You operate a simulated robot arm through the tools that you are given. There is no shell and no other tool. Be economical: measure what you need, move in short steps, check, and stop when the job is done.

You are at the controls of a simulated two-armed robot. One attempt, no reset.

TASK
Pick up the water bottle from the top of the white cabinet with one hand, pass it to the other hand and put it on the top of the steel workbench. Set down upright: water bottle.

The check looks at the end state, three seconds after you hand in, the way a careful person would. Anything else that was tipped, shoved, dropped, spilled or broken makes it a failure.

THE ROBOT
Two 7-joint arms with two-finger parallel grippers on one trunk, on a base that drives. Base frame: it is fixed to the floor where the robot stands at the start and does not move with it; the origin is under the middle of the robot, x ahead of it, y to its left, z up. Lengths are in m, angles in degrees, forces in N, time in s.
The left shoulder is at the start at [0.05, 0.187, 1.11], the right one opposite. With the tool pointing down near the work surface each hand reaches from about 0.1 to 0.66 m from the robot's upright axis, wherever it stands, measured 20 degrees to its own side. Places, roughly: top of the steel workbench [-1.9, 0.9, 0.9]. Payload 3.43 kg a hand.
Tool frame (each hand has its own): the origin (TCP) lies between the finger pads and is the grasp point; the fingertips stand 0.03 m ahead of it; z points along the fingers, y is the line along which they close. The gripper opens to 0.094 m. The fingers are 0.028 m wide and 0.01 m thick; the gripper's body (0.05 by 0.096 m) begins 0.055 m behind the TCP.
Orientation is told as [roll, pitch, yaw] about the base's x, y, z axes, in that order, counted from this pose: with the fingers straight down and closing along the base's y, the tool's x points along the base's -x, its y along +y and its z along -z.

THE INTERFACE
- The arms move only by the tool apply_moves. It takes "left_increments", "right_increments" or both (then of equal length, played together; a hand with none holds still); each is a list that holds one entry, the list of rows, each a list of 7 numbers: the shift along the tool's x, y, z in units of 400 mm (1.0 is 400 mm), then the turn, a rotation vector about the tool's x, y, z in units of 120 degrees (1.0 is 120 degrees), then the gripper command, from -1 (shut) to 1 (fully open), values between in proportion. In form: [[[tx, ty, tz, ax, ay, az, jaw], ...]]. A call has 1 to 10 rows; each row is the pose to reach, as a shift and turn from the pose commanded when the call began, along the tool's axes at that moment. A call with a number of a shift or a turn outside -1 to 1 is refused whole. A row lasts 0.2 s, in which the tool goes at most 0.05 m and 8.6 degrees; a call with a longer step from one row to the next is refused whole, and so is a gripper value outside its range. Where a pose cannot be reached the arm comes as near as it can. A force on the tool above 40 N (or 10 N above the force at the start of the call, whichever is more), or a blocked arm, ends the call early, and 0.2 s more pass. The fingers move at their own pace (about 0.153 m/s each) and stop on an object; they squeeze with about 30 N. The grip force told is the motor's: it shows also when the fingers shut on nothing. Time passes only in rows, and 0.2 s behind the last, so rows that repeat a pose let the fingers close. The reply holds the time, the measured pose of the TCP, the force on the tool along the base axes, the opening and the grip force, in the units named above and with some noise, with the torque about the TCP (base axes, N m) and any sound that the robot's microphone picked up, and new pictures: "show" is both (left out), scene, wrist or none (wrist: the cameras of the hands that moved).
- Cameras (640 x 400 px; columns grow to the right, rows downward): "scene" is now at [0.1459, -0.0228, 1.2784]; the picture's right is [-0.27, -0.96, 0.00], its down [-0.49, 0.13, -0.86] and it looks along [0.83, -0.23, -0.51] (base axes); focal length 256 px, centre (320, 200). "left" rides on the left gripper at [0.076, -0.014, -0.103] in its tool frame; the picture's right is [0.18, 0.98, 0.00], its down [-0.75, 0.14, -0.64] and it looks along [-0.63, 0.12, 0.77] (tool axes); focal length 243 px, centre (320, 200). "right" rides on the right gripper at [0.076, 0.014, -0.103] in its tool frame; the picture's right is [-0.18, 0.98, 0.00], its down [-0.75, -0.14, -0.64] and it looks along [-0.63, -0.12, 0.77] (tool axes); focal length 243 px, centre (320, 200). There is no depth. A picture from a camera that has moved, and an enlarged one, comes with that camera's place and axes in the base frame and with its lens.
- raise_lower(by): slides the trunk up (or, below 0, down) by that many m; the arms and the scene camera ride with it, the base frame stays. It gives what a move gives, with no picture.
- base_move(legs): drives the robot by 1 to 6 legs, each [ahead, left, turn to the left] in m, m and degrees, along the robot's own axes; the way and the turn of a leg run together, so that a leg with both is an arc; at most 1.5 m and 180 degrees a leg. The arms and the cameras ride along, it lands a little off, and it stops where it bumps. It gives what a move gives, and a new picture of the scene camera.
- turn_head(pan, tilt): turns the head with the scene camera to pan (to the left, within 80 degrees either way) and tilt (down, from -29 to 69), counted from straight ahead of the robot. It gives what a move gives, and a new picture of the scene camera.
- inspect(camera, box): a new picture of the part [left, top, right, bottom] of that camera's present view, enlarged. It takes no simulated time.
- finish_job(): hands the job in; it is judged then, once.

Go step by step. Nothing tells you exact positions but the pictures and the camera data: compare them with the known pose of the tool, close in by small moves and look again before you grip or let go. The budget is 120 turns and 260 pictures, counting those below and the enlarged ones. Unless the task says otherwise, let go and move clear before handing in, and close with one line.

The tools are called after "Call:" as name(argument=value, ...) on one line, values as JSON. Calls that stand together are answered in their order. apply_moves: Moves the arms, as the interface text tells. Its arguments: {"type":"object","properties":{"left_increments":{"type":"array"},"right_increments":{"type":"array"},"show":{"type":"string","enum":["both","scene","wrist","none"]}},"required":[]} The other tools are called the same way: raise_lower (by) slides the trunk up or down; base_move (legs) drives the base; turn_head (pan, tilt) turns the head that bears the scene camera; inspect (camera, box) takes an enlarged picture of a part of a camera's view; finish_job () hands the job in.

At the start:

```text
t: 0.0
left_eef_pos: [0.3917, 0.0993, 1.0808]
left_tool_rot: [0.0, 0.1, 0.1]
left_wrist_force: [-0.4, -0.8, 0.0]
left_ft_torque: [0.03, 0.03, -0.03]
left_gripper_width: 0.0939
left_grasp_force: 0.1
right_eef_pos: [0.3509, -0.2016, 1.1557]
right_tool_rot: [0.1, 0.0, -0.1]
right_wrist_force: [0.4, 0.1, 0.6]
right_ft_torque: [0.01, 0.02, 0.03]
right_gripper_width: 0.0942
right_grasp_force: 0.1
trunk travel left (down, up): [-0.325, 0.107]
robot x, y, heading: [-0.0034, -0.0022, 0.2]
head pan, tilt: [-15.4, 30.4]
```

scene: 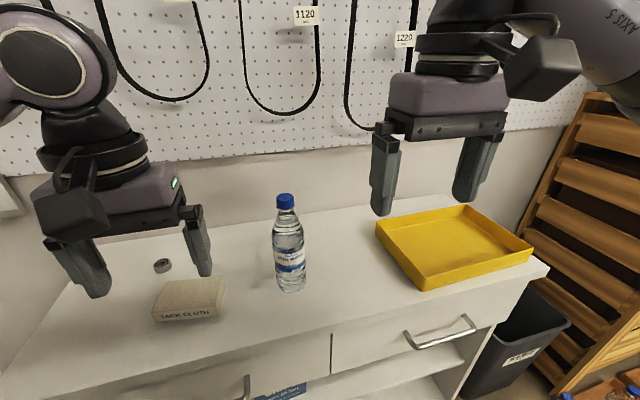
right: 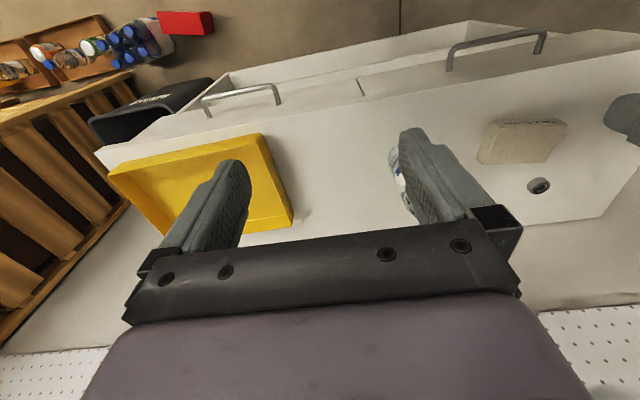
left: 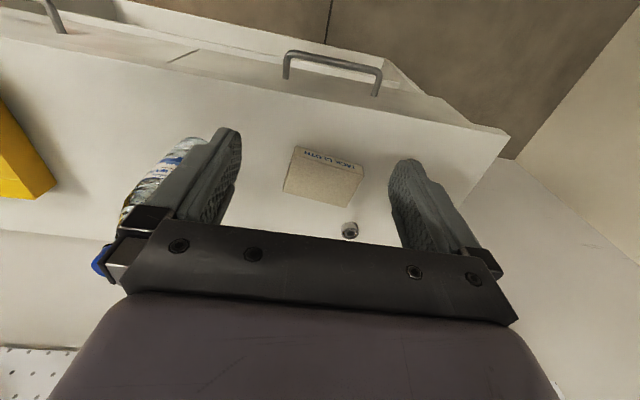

--

◆ **WHAT YOU NEED TO DO**: Leave out the pictures and retype every line above exactly. Use JSON: a list with one string for each line that is not empty.

◆ **RIGHT ANSWER**:
[
  "You operate a simulated robot arm through the tools that you are given. There is no shell and no other tool. Be economical: measure what you need, move in short steps, check, and stop when the job is done.",
  "You are at the controls of a simulated two-armed robot. One attempt, no reset.",
  "TASK",
  "Pick up the water bottle from the top of the white cabinet with one hand, pass it to the other hand and put it on the top of the steel workbench. Set down upright: water bottle.",
  "The check looks at the end state, three seconds after you hand in, the way a careful person would. Anything else that was tipped, shoved, dropped, spilled or broken makes it a failure.",
  "THE ROBOT",
  "Two 7-joint arms with two-finger parallel grippers on one trunk, on a base that drives. Base frame: it is fixed to the floor where the robot stands at the start and does not move with it; the origin is under the middle of the robot, x ahead of it, y to its left, z up. Lengths are in m, angles in degrees, forces in N, time in s.",
  "The left shoulder is at the start at [0.05, 0.187, 1.11], the right one opposite. With the tool pointing down near the work surface each hand reaches from about 0.1 to 0.66 m from the robot's upright axis, wherever it stands, measured 20 degrees to its own side. Places, roughly: top of the steel workbench [-1.9, 0.9, 0.9]. Payload 3.43 kg a hand.",
  "Tool frame (each hand has its own): the origin (TCP) lies between the finger pads and is the grasp point; the fingertips stand 0.03 m ahead of it; z points along the fingers, y is the line along which they close. The gripper opens to 0.094 m. The fingers are 0.028 m wide and 0.01 m thick; the gripper's body (0.05 by 0.096 m) begins 0.055 m behind the TCP.",
  "Orientation is told as [roll, pitch, yaw] about the base's x, y, z axes, in that order, counted from this pose: with the fingers straight down and closing along the base's y, the tool's x points along the base's -x, its y along +y and its z along -z.",
  "THE INTERFACE",
  "- The arms move only by the tool apply_moves. It takes \"left_increments\", \"right_increments\" or both (then of equal length, played together; a hand with none holds still); each is a list that holds one entry, the list of rows, each a list of 7 numbers: the shift along the tool's x, y, z in units of 400 mm (1.0 is 400 mm), then the turn, a rotation vector about the tool's x, y, z in units of 120 degrees (1.0 is 120 degrees), then the gripper command, from -1 (shut) to 1 (fully open), values between in proportion. In form: [[[tx, ty, tz, ax, ay, az, jaw], ...]]. A call has 1 to 10 rows; each row is the pose to reach, as a shift and turn from the pose commanded when the call began, along the tool's axes at that moment. A call with a number of a shift or a turn outside -1 to 1 is refused whole. A row lasts 0.2 s, in which the tool goes at most 0.05 m and 8.6 degrees; a call with a longer step from one row to the next is refused whole, and so is a gripper value outside its range. Where a pose cannot be reached the arm comes as near as it can. A force on the tool above 40 N (or 10 N above the force at the start of the call, whichever is more), or a blocked arm, ends the call early, and 0.2 s more pass. The fingers move at their own pace (about 0.153 m/s each) and stop on an object; they squeeze with about 30 N. The grip force told is the motor's: it shows also when the fingers shut on nothing. Time passes only in rows, and 0.2 s behind the last, so rows that repeat a pose let the fingers close. The reply holds the time, the measured pose of the TCP, the force on the tool along the base axes, the opening and the grip force, in the units named above and with some noise, with the torque about the TCP (base axes, N m) and any sound that the robot's microphone picked up, and new pictures: \"show\" is both (left out), scene, wrist or none (wrist: the cameras of the hands that moved).",
  "- Cameras (640 x 400 px; columns grow to the right, rows downward): \"scene\" is now at [0.1459, -0.0228, 1.2784]; the picture's right is [-0.27, -0.96, 0.00], its down [-0.49, 0.13, -0.86] and it looks along [0.83, -0.23, -0.51] (base axes); focal length 256 px, centre (320, 200). \"left\" rides on the left gripper at [0.076, -0.014, -0.103] in its tool frame; the picture's right is [0.18, 0.98, 0.00], its down [-0.75, 0.14, -0.64] and it looks along [-0.63, 0.12, 0.77] (tool axes); focal length 243 px, centre (320, 200). \"right\" rides on the right gripper at [0.076, 0.014, -0.103] in its tool frame; the picture's right is [-0.18, 0.98, 0.00], its down [-0.75, -0.14, -0.64] and it looks along [-0.63, -0.12, 0.77] (tool axes); focal length 243 px, centre (320, 200). There is no depth. A picture from a camera that has moved, and an enlarged one, comes with that camera's place and axes in the base frame and with its lens.",
  "- raise_lower(by): slides the trunk up (or, below 0, down) by that many m; the arms and the scene camera ride with it, the base frame stays. It gives what a move gives, with no picture.",
  "- base_move(legs): drives the robot by 1 to 6 legs, each [ahead, left, turn to the left] in m, m and degrees, along the robot's own axes; the way and the turn of a leg run together, so that a leg with both is an arc; at most 1.5 m and 180 degrees a leg. The arms and the cameras ride along, it lands a little off, and it stops where it bumps. It gives what a move gives, and a new picture of the scene camera.",
  "- turn_head(pan, tilt): turns the head with the scene camera to pan (to the left, within 80 degrees either way) and tilt (down, from -29 to 69), counted from straight ahead of the robot. It gives what a move gives, and a new picture of the scene camera.",
  "- inspect(camera, box): a new picture of the part [left, top, right, bottom] of that camera's present view, enlarged. It takes no simulated time.",
  "- finish_job(): hands the job in; it is judged then, once.",
  "Go step by step. Nothing tells you exact positions but the pictures and the camera data: compare them with the known pose of the tool, close in by small moves and look again before you grip or let go. The budget is 120 turns and 260 pictures, counting those below and the enlarged ones. Unless the task says otherwise, let go and move clear before handing in, and close with one line.",
  "The tools are called after \"Call:\" as name(argument=value, ...) on one line, values as JSON. Calls that stand together are answered in their order. apply_moves: Moves the arms, as the interface text tells. Its arguments: {\"type\":\"object\",\"properties\":{\"left_increments\":{\"type\":\"array\"},\"right_increments\":{\"type\":\"array\"},\"show\":{\"type\":\"string\",\"enum\":[\"both\",\"scene\",\"wrist\",\"none\"]}},\"required\":[]} The other tools are called the same way: raise_lower (by) slides the trunk up or down; base_move (legs) drives the base; turn_head (pan, tilt) turns the head that bears the scene camera; inspect (camera, box) takes an enlarged picture of a part of a camera's view; finish_job () hands the job in.",
  "At the start:",
  "```text",
  "t: 0.0",
  "left_eef_pos: [0.3917, 0.0993, 1.0808]",
  "left_tool_rot: [0.0, 0.1, 0.1]",
  "left_wrist_force: [-0.4, -0.8, 0.0]",
  "left_ft_torque: [0.03, 0.03, -0.03]",
  "left_gripper_width: 0.0939",
  "left_grasp_force: 0.1",
  "right_eef_pos: [0.3509, -0.2016, 1.1557]",
  "right_tool_rot: [0.1, 0.0, -0.1]",
  "right_wrist_force: [0.4, 0.1, 0.6]",
  "right_ft_torque: [0.01, 0.02, 0.03]",
  "right_gripper_width: 0.0942",
  "right_grasp_force: 0.1",
  "trunk travel left (down, up): [-0.325, 0.107]",
  "robot x, y, heading: [-0.0034, -0.0022, 0.2]",
  "head pan, tilt: [-15.4, 30.4]",
  "```",
  "scene: ",
  "right: ",
  "left: "
]